# [REQUIREMENT]
Gather all lines from the material that contain "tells".

# [DATA PROVIDED]
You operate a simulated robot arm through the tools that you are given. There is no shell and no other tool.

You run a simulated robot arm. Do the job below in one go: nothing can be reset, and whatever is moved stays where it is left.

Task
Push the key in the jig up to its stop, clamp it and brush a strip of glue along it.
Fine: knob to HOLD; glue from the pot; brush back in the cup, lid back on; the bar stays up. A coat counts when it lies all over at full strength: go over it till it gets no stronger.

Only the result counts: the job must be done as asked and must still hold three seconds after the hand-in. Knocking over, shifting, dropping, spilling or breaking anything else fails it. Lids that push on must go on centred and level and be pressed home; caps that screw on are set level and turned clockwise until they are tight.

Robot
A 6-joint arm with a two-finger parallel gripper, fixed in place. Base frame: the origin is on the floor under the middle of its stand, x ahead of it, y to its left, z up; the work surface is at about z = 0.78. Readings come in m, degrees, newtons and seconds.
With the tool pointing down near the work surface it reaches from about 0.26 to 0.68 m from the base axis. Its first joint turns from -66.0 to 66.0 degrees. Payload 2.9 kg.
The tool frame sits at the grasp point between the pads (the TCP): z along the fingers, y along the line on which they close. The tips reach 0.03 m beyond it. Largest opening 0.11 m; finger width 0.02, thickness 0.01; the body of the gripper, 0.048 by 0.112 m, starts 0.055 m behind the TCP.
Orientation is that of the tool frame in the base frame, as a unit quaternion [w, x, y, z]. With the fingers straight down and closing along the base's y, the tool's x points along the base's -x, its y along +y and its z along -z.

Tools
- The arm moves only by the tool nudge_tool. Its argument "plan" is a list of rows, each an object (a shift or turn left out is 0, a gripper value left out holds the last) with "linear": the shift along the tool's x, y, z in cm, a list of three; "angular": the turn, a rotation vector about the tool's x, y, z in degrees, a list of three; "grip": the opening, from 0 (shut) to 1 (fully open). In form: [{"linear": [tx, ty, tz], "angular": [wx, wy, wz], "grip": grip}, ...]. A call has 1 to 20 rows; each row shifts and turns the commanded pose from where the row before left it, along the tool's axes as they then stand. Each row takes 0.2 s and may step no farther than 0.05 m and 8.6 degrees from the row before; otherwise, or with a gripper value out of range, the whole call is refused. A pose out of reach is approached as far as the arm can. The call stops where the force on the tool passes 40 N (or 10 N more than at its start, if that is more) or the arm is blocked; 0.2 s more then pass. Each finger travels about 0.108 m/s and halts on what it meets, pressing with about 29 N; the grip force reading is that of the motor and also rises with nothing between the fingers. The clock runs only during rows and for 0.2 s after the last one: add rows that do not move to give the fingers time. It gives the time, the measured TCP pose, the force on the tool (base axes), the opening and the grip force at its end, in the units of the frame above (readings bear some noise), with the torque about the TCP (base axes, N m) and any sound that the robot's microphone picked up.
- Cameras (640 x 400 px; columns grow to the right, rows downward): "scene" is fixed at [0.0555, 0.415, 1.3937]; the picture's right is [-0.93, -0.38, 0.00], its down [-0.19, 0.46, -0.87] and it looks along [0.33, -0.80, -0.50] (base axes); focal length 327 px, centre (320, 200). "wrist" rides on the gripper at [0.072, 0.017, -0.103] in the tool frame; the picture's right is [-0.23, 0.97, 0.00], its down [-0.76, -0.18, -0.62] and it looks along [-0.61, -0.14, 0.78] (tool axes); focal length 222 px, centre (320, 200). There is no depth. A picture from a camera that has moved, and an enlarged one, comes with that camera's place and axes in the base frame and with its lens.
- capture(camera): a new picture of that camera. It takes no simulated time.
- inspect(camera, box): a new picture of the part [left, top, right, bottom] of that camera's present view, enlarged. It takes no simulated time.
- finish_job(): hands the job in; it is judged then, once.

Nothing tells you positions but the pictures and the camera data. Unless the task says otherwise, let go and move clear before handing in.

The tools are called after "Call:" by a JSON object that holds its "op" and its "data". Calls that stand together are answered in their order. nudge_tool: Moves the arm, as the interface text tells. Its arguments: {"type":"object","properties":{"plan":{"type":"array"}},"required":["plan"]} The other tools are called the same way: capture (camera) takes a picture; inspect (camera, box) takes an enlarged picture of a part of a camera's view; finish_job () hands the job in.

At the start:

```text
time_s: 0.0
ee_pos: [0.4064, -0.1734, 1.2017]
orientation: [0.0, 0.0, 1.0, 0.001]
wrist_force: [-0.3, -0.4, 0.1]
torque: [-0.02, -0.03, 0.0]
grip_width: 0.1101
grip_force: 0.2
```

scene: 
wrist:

# [PROBLEM SOLUTION]
Nothing tells you positions but the pictures and the camera data. Unless the task says otherwise, let go and move clear before handing in.
The tools are called after "Call:" by a JSON object that holds its "op" and its "data". Calls that stand together are answered in their order. nudge_tool: Moves the arm, as the interface text tells. Its arguments: {"type":"object","properties":{"plan":{"type":"array"}},"required":["plan"]} The other tools are called the same way: capture (camera) takes a picture; inspect (camera, box) takes an enlarged picture of a part of a camera's view; finish_job () hands the job in.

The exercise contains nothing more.